Trauma drastically alters the senses. And then it dulls them. With the passage of time, trauma can hinder victims from both fully experiencing emotions and tactile sensations, depriving them of establishing healthy relationships and a sense of belonging. This is often brought on by dissociation- a survival mechanism used by victims who psychologically “check out” to avoid any continued danger. This strategy is subconscious, meaning it’s automatic and mostly done without the awareness of the survivor. The default mode of behavior and presentation is often detached, melancholic, guarded, and listless. The person is chronically withdrawn from life, people, and events while being unable to fully feel sensations.
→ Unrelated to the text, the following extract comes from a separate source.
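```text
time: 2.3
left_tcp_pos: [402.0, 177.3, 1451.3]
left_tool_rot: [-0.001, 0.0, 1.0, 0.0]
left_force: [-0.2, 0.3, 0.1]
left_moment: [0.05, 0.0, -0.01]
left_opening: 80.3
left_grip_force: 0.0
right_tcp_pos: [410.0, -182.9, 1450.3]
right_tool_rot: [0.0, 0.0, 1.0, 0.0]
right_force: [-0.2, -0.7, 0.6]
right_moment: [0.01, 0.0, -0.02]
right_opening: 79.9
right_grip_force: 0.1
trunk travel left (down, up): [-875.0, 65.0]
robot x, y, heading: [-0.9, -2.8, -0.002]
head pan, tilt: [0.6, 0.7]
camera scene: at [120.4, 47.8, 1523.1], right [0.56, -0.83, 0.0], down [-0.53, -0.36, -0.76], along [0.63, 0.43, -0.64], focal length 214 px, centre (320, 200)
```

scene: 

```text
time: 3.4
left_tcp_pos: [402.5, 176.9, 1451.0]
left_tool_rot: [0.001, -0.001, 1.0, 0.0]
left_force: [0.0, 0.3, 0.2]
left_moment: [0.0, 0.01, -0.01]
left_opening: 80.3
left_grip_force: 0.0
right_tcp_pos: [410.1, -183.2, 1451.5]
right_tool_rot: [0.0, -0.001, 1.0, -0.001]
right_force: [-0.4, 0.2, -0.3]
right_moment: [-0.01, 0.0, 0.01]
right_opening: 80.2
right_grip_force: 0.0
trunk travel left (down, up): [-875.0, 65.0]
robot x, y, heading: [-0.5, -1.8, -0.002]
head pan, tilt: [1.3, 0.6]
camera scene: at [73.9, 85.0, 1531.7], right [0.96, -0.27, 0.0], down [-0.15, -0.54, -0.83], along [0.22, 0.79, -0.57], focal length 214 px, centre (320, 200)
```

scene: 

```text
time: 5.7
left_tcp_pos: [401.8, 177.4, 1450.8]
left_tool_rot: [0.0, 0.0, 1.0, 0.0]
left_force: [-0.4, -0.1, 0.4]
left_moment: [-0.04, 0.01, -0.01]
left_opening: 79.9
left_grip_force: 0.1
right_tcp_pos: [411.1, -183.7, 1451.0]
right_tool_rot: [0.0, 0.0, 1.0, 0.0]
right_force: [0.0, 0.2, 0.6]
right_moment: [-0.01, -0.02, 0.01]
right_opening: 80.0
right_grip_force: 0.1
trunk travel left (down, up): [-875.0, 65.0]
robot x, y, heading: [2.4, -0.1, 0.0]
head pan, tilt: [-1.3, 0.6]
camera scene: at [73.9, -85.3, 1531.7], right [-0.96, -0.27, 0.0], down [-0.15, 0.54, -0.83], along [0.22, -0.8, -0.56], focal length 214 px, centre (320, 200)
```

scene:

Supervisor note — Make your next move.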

The ability to taste, listen, touch, smell, see and feel feelings is significantly impaired, leaving the victim disconnected from the world and him or herself. Often, a victim is unable to identify what they are feeling or how they should feel during a situation and will develop a set of stereotypical behaviors that they think are appropriate. They will smile but there is no joy; they will cry, and no tears; they will even play the role of the energetic socialite but lack enough life to convince anyone.
So, how is all of this relevant to addiction? Well, those who have experienced trauma want to connect as any healthy person would, they want to feel, and they eagerly want to love and be loved. However, they are cut off from doing so by the same mechanism that protected them from experiencing painful memories and/or ongoing trauma. In their yearning to feel, the victim will often seek out substances and behaviors (objects that do not represent an immediate threat of danger nor remind them of the assailant) that will enable them to sense something no matter how destructive the act or substance is. This desperate attempt is the strategy by which the victim uses to jolt himself back into life. So, through our eyes the victims are killing themselves, but through theirs, they are actually surviving the best way that they can. Survivors who are struggling with an addiction are dying to live, they are dying to feel through engaging in a fabricated relationship which satiates the starved soul. The addiction becomes the only way, although erroneous, to feel anything.
With roughly 50 to 66 percent of people with Post Traumatic Disorder (mental health disorder some people develop after experiencing a traumatic event) simultaneously struggling with addiction, it is vital to treat survivors with an actively involved compassionate approach that focuses on safely reaching into the withdrawn parts of the self through a genuinely loving relationship that gradually introduces them to re-experiencing the world. Effective therapy in this area is one that works with the goal of giving the survivor the opportunity to fully experience- to completely feel- their own lives.